Chinese Short Target Plunges 41% as Nerves Fray in Hong Kong
(Bloomberg) -- A Chinese lender targeted by a short seller sank in Hong Kong on Friday, a day after a series of share plunges shook confidence in the city’s small caps.
Chong Sing Holdings FinTech Group Ltd. fell 33 percent to 6.8 Hong Kong cents at the close Friday, after earlier losing as much as 41 percent. More than 217 million Chong Sing shares changed hands, almost four times the past-year’s average, according to data compiled by Bloomberg. Calls to Chong Sing’s office went unanswered, while attempts to find the company’s official WeChat page, as shown its website, were unsuccessful.
Traded on the city’s Growth Enterprise Market, Chong Sing has lost more than 80 percent since short seller Bonitas Research questioned the company’s financial reporting in September, saying the stock was worth zero. At the time, Chong Sing said in a statement that the report contained “malicious speculations, false allegations and obvious factual errors.”
“We are unsure of today’s stock price movement, but speculate that it’s from the unwinding of secured margin financing arrangements,” Bonitas Research founder Matt Wiechert wrote in an email. “Our report highlighted Chong Sing stock manipulation in the last hour of trading, and we suspected insiders historically pledged shares for loans.”

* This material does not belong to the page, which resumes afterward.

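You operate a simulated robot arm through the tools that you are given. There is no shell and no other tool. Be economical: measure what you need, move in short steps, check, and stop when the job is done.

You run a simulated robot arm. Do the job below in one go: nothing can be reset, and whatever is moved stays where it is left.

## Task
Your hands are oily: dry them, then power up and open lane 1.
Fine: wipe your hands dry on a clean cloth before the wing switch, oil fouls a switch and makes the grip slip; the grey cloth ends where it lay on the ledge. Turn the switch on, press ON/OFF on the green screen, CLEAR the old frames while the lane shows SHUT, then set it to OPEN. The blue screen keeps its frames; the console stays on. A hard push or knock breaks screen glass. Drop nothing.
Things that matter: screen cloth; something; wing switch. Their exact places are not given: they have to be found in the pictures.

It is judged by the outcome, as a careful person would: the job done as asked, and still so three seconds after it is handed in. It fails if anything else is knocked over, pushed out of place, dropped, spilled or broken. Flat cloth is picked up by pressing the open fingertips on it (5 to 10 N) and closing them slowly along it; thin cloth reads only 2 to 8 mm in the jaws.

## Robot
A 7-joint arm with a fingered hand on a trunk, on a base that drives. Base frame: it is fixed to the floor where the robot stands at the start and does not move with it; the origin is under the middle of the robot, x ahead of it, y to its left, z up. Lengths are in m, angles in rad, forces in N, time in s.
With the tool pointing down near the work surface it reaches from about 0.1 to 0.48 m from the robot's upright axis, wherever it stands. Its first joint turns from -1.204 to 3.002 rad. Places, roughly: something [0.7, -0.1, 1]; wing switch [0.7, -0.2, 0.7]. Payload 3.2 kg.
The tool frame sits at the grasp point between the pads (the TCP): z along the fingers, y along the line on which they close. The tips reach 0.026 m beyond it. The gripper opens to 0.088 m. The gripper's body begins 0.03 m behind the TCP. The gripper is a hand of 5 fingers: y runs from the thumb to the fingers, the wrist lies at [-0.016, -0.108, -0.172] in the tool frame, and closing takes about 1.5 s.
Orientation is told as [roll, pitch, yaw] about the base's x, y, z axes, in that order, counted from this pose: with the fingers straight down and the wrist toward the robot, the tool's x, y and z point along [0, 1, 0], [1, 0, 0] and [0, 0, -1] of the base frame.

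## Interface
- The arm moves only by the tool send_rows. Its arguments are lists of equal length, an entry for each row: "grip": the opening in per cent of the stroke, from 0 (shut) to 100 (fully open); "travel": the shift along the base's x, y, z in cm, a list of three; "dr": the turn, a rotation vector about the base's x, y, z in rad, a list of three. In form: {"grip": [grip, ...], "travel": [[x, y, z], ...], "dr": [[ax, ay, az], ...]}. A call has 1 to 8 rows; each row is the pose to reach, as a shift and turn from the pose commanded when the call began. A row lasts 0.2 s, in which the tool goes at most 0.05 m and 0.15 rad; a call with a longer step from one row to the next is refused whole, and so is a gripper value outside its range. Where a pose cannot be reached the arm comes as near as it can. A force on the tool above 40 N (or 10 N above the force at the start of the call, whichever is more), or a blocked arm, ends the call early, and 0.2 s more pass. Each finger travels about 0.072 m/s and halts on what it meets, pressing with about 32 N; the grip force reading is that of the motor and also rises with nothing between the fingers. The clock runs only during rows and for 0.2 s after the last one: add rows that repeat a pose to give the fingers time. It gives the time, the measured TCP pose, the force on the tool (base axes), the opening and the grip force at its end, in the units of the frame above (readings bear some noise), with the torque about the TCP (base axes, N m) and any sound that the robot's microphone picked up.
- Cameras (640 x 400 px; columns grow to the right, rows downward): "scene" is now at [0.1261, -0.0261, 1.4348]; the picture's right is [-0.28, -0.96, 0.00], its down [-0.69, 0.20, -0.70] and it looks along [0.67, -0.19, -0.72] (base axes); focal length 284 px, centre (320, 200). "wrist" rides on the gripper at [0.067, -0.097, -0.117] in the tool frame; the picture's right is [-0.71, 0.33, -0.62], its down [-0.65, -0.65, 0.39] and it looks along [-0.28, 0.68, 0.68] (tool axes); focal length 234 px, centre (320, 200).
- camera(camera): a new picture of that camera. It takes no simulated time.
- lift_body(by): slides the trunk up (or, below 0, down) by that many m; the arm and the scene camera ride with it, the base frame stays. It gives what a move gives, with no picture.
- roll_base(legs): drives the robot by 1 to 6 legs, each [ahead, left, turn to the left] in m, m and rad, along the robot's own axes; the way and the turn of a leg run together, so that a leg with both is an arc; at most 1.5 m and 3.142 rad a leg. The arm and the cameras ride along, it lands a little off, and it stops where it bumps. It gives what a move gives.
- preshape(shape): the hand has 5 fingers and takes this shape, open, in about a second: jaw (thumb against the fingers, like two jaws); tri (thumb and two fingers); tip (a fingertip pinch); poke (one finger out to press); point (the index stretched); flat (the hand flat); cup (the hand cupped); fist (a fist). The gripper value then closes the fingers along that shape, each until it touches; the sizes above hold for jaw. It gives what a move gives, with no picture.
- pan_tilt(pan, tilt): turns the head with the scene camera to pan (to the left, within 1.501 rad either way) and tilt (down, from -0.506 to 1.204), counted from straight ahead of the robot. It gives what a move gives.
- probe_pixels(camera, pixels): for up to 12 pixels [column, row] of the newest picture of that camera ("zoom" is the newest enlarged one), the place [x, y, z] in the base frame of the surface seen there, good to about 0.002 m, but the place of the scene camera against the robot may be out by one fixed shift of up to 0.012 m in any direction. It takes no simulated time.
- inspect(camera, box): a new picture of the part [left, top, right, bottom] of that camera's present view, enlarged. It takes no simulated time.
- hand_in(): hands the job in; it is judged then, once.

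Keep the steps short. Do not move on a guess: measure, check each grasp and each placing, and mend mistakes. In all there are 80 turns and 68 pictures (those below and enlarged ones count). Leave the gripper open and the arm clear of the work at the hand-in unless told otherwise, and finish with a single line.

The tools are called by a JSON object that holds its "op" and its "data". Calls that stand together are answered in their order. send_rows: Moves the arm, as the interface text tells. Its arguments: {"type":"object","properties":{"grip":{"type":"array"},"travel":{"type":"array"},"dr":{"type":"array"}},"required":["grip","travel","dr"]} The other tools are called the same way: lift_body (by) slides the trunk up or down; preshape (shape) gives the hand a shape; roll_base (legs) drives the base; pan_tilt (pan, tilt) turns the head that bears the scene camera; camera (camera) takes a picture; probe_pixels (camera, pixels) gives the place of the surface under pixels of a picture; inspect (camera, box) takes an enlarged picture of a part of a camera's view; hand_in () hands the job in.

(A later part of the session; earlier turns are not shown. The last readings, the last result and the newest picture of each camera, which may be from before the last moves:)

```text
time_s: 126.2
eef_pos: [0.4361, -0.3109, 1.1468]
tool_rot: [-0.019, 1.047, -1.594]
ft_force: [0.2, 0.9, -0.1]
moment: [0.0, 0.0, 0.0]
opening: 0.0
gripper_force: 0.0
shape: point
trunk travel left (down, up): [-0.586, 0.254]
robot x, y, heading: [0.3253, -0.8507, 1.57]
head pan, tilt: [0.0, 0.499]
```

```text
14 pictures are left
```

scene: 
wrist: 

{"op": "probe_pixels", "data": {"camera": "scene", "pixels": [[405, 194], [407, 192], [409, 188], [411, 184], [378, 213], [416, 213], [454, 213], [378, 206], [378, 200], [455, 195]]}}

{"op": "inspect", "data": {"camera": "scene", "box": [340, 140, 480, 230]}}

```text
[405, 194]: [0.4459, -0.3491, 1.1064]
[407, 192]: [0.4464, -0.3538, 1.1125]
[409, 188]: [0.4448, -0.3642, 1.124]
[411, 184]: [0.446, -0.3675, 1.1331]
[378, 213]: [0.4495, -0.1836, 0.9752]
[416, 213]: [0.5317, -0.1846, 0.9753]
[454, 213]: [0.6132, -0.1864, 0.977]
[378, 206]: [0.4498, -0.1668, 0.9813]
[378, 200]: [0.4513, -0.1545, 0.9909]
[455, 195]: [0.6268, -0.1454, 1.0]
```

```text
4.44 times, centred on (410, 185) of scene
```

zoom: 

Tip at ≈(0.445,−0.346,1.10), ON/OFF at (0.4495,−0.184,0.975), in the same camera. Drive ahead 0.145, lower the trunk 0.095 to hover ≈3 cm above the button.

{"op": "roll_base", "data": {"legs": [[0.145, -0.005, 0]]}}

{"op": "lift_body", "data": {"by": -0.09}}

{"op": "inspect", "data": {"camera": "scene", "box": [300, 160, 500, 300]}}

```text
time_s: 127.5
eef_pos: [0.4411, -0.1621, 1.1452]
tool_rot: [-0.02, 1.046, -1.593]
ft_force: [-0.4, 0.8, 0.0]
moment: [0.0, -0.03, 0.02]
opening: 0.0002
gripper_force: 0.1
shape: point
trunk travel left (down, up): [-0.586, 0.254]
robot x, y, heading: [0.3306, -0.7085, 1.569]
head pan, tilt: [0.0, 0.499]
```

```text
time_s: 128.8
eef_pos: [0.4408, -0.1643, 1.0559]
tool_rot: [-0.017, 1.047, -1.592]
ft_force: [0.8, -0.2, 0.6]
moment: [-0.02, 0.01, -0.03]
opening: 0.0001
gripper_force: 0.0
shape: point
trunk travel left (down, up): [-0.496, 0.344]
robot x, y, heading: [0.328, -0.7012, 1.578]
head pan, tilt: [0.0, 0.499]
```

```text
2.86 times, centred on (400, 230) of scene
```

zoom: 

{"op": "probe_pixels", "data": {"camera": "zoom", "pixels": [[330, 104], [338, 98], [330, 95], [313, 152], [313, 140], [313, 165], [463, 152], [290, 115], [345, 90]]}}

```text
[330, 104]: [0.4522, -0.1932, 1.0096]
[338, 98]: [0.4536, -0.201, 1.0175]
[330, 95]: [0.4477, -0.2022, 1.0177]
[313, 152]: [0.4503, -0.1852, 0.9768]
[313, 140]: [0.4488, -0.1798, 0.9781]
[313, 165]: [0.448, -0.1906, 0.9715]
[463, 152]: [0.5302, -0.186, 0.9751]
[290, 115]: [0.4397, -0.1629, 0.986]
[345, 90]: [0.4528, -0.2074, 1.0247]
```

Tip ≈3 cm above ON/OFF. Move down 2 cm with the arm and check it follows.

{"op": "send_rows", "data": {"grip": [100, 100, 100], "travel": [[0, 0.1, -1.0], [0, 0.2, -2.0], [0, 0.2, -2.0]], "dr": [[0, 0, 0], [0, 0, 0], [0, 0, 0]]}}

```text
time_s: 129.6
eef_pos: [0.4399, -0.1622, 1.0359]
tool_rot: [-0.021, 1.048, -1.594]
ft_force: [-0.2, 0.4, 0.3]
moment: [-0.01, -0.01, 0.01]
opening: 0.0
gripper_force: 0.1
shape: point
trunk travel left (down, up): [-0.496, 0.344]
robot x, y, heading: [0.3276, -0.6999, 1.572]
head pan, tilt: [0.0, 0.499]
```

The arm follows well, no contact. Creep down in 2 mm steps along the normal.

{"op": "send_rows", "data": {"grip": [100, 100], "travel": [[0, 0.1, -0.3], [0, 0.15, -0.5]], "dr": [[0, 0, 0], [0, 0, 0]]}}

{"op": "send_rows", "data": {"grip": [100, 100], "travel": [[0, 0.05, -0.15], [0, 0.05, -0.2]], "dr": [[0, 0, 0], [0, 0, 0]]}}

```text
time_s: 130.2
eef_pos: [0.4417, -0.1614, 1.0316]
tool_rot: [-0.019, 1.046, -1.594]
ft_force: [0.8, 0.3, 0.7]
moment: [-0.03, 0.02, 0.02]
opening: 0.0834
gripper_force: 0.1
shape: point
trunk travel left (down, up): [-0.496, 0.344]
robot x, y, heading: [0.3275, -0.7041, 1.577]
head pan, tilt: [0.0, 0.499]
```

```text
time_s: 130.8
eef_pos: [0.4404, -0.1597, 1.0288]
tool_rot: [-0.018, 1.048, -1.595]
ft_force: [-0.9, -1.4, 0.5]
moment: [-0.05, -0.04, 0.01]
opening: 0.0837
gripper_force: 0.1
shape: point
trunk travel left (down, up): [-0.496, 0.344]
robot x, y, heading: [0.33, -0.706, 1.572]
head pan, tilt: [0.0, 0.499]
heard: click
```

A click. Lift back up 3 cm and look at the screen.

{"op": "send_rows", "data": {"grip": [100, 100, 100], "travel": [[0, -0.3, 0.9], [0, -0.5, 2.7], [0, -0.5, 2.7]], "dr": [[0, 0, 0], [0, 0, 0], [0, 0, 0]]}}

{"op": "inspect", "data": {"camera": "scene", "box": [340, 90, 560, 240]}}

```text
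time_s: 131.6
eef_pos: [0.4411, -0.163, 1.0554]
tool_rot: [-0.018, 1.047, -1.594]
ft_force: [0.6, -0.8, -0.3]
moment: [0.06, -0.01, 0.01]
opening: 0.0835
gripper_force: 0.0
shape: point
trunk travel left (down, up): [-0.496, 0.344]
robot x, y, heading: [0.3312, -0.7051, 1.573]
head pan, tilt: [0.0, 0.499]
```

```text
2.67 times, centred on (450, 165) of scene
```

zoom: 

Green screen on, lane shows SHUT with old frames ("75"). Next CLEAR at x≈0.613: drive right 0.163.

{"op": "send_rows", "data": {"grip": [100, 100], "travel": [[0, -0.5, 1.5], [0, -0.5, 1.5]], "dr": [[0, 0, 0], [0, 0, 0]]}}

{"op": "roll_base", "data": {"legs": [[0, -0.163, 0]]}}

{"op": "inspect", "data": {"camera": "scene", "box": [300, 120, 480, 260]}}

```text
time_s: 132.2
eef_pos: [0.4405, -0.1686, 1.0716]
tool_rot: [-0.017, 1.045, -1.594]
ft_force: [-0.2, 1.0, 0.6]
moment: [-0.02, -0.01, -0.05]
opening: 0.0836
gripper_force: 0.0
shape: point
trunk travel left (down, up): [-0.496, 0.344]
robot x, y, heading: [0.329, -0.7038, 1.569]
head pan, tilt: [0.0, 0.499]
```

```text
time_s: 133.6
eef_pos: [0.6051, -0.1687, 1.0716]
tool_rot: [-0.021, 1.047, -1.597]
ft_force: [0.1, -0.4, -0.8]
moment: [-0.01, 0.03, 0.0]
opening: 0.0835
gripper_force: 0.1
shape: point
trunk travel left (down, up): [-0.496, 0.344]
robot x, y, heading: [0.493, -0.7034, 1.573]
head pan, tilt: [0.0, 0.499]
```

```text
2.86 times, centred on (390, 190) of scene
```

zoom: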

Wiechert, who started Bonitas Research in Texas, said he closed his short position in Chong Sing after the company was kicked out of the MSCI China index in November, making it harder to borrow stock.
At least 10 companies tumbled 20 percent or more in Hong Kong on Thursday, wiping out HK$37.4 billion ($4.8 billion) in market value, with Jiayuan International Group Ltd., Sunshine 100 China Holdings Ltd. and Rentian Technology Holdings Ltd. falling more than 75 percent in a matter of minutes. Such sudden plunges aren’t uncommon in Hong Kong, where a controlling shareholder can borrow against stock and not disclose as long as it’s for personal finance reasons.
The wild moves haven’t roiled confidence in the broader market. The Hang Seng Index rose 1.3 percent Friday, completing its first three-week gain in almost a year.